Effect Of Annual Earnings Announcements On Stock Price
Any decision carried out by the management of any organization needs adequate, accurate and precise information, on the basis of that information the management procures their analysis and undertake decision. If decision to be taken involves any financial aspect, this increases the scope and accuracy of the information. Financial decisions require adequate and accurate information; therefore, it is important that the behaviour of individual market is investigated for informed financial decision making, Oguzusy and Guiven (2003).
In this respect many theories were presented. One of them is about the market efficiency which is termed as efficient market hypothesis (EMH). The concept of market efficiency had been anticipated at the beginning of the century by Bachelier (1900) in his dissertation. Fama (1970) classified market efficiency in three categories namely, weak form, semi strong form and strong form of efficiency; weak form of efficiency which defines as one can't earn abnormal return by doing technical analysis of the market or of a particular stock. Technical analysis means predicting future prices by studying historical prices of a particular share or a market. The Second form of efficient market hypothesis (EMH) is semi-strong form of efficiency. This form of market efficiency makes impossible for an investor to earn extra return on security by knowing the publicly available information; this includes company's financial results, any particular event or news which affects the company the share prices adjust rapidly with these new publicly available information therefore excess return can't be earn by trading on that information. The last form of efficient market hypothesis (EMH) is the strong form of efficiency and can be define as share prices reflects all public and private information (insider information) and consequently it is not possible for a stock holder to earn extra return on the basis of these information.
According to efficient market hypothesis (EMH) the stock prices in an efficient market fully reflect their investment value Ajayi, Mehdian Perry (2004). The security pricing process instantaneously impound the available information in an efficient market and it is not possible to beat an efficient market that by using data mining, trading strategy or by any technical analysis to get consistently abnormal returns.
Efficient market hypothesis (EMH) assumed that
(1) All investors have cost-less access to currently available information about the future.
(2) They are good analysts; and
(3) They pay close attention to the market process and adjust their holdings appropriately.
Many models including Augmented Dickey Fuller (ADF) unit root test, variance ratio test (VR), Ljung Box Q-statistics, and Durbin Watson‘d' statistics have been based on this concept of informational efficiency of capital markets. However the late seventies and the eighties brought in evidences questioning the validity and highlighting various anomalies related to the Stock market efficiency.

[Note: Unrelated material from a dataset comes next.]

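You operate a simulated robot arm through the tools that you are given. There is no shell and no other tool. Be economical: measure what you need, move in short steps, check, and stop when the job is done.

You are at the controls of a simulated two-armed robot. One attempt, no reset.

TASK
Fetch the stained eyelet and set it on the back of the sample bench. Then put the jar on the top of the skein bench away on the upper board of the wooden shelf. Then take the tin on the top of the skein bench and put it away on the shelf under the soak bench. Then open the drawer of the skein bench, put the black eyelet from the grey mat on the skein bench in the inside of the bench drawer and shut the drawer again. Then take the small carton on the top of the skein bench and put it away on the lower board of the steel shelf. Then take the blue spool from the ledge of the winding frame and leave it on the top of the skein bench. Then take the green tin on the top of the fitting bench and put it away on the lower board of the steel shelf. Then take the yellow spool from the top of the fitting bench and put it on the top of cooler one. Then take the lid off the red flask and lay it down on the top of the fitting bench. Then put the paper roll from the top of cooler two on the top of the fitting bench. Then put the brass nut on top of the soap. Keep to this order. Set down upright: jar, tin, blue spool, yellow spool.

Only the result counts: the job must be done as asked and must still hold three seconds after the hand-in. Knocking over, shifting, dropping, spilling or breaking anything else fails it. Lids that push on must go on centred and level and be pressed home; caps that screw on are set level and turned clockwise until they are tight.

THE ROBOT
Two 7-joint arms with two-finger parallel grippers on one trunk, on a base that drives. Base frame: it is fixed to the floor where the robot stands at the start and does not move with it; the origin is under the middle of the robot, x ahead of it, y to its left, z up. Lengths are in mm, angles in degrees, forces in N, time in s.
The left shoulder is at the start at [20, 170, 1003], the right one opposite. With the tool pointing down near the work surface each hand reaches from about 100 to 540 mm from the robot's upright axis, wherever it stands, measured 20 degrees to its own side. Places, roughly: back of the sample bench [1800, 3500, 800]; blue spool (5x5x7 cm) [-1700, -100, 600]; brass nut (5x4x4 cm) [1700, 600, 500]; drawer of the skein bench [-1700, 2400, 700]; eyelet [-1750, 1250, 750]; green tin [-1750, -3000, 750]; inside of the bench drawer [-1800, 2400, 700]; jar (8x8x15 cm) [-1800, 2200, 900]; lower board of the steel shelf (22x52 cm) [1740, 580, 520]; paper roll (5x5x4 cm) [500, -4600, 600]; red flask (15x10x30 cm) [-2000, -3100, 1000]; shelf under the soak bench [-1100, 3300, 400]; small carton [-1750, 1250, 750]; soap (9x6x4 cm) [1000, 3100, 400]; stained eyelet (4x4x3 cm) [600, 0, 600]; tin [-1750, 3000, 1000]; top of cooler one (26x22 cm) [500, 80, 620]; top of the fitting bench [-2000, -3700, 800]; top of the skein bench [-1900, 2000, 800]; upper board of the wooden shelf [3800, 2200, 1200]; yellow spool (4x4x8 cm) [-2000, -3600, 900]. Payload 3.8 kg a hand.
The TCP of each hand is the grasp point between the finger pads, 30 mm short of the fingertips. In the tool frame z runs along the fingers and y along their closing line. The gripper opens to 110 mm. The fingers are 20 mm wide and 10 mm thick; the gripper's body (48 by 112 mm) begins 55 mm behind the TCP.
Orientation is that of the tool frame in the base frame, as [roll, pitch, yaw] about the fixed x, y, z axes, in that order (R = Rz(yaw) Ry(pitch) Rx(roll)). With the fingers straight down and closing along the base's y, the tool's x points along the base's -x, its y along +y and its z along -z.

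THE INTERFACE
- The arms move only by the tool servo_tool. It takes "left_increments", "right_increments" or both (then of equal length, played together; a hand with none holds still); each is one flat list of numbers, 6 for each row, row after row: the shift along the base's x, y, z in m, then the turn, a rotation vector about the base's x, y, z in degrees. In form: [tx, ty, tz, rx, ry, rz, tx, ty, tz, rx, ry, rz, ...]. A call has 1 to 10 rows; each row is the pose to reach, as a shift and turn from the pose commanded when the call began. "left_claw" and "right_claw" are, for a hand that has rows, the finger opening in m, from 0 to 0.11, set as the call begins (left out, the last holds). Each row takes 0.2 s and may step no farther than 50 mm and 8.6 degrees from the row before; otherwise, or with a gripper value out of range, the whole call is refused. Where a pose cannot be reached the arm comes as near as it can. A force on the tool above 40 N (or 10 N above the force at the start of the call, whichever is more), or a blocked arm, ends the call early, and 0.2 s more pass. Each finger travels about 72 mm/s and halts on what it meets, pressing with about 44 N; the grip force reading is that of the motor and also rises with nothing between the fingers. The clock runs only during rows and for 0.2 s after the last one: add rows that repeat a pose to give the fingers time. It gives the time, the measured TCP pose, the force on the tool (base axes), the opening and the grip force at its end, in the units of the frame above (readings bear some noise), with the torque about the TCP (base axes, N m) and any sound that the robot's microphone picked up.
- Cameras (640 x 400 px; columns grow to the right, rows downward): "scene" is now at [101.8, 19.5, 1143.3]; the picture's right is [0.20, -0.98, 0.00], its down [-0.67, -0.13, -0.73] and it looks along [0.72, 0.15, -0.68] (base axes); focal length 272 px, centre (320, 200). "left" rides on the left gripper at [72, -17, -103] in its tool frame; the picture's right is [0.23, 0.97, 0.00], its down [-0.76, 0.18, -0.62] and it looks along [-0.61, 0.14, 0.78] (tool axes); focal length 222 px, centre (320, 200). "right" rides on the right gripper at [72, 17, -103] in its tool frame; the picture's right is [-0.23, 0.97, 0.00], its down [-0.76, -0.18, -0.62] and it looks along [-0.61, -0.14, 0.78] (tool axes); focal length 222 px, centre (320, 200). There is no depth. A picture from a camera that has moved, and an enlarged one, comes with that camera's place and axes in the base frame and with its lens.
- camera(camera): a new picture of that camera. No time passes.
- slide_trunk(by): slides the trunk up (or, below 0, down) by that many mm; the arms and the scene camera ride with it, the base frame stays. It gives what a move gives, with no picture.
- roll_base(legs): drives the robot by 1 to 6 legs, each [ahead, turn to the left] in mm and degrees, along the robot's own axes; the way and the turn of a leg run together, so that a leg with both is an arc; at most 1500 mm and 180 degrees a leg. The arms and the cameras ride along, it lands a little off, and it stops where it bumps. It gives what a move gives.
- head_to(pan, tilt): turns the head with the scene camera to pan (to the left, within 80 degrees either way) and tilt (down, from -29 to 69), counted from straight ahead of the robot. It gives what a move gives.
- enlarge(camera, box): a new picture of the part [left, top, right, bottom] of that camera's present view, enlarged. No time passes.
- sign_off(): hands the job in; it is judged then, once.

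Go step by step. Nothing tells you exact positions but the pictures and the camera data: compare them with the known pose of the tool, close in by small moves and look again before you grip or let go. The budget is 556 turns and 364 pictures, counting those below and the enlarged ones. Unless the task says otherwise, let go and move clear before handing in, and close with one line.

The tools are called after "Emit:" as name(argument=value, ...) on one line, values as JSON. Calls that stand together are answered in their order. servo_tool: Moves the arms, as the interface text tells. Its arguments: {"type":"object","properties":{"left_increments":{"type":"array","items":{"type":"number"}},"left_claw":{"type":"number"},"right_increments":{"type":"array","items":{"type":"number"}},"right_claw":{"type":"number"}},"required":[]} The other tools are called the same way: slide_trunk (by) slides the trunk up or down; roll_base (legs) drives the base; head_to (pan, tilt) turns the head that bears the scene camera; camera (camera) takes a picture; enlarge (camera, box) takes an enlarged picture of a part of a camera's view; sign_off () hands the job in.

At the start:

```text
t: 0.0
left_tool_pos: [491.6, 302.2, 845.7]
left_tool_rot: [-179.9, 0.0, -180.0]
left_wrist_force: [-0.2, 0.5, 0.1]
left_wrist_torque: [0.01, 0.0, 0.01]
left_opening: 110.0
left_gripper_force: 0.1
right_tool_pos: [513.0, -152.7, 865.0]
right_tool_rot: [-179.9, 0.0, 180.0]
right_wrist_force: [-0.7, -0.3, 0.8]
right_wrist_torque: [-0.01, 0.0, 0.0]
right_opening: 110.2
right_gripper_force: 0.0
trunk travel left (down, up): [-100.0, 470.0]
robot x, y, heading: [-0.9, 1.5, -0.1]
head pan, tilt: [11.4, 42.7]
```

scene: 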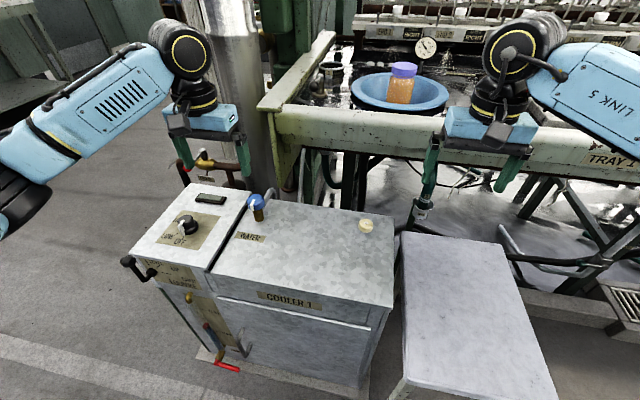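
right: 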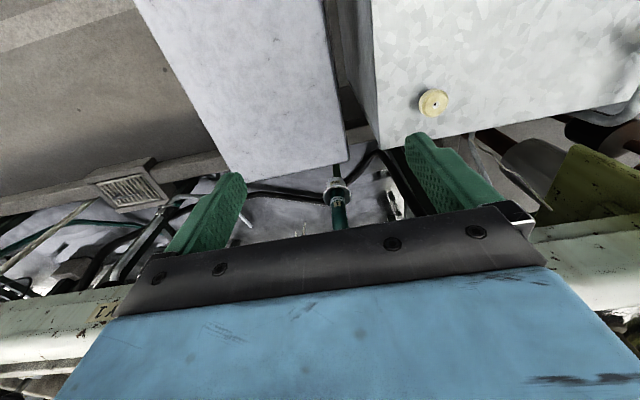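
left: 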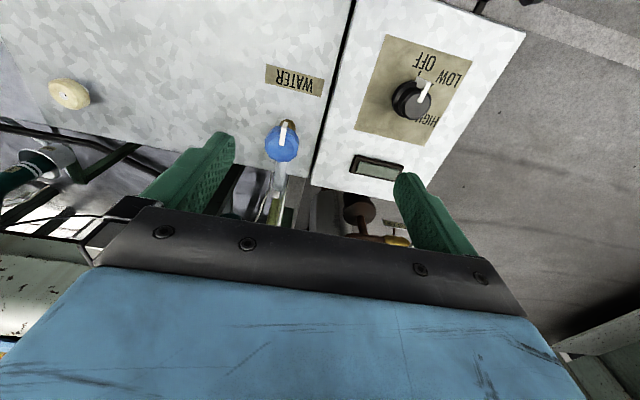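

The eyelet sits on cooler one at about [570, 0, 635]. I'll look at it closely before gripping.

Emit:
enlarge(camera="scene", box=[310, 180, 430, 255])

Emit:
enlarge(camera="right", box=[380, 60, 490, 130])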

There are many focused studies that demonstrate the possible trading strategies yielding abnormal rates of return using the historical data and publicly available information ruling out the efficacy of markets. The empirical studies evidencing the inefficiency are broadly related to the following:
(1) The low price-earning (P/E) effect: Researches show that stocks with low price earning (P/E) ratios earned more for investors, which is contradictory to Efficient Market Hypothesis (EMH). Fama and French (1995) found that market and size factors in earnings help explain market and size factors in returns.
(2) The small firm and neglected firm effects: Banz (1981), Reinganum (1981) and other researchers show the size or small-firm effect in stock return. Their analysis support the evidence that small firm with low capitalization can earn higher returns than the large firm with large capitalization.
(3) Market over and under reaction: DeBondt and Thaler (1985, 1987) current evidence that is steady with stock prices over reacting to current changes in earnings. They report positive (negative) estimated abnormal stock returns for portfolios that previously generated inferior (superior) stock price and earning performance. This could be construed as the prior period stock price behavior over reacting to earnings developments (Bernard, 1993).
(4) The January effect: The January effect in stock returns was documented by many researchers. Their analysis suggested that January has a highest return as compared to other months. January effect was first discovered by Rozeff and Kinney (1976) for US stock markets. Later other researchers like Gultekin and Gultekin (1983), Chang and Pinegar (1986) documented the same result for other countries stock markets.
(5) The week day effect: This refers to the observation that stocks return are not independent of the day of the week effect. A notable anomaly is the Monday effect in daily stock returns, which suggests that stock returns are significantly lower or negative on Mondays relative to other week days. This ‘Monday effect' has been extensively examined not only in U.S. asset markets but in international markets as well, for example French (1980), Lakonishok and Levi (1982), Mehdian & Perry (2001) and Lakonishok & Smidt (1988).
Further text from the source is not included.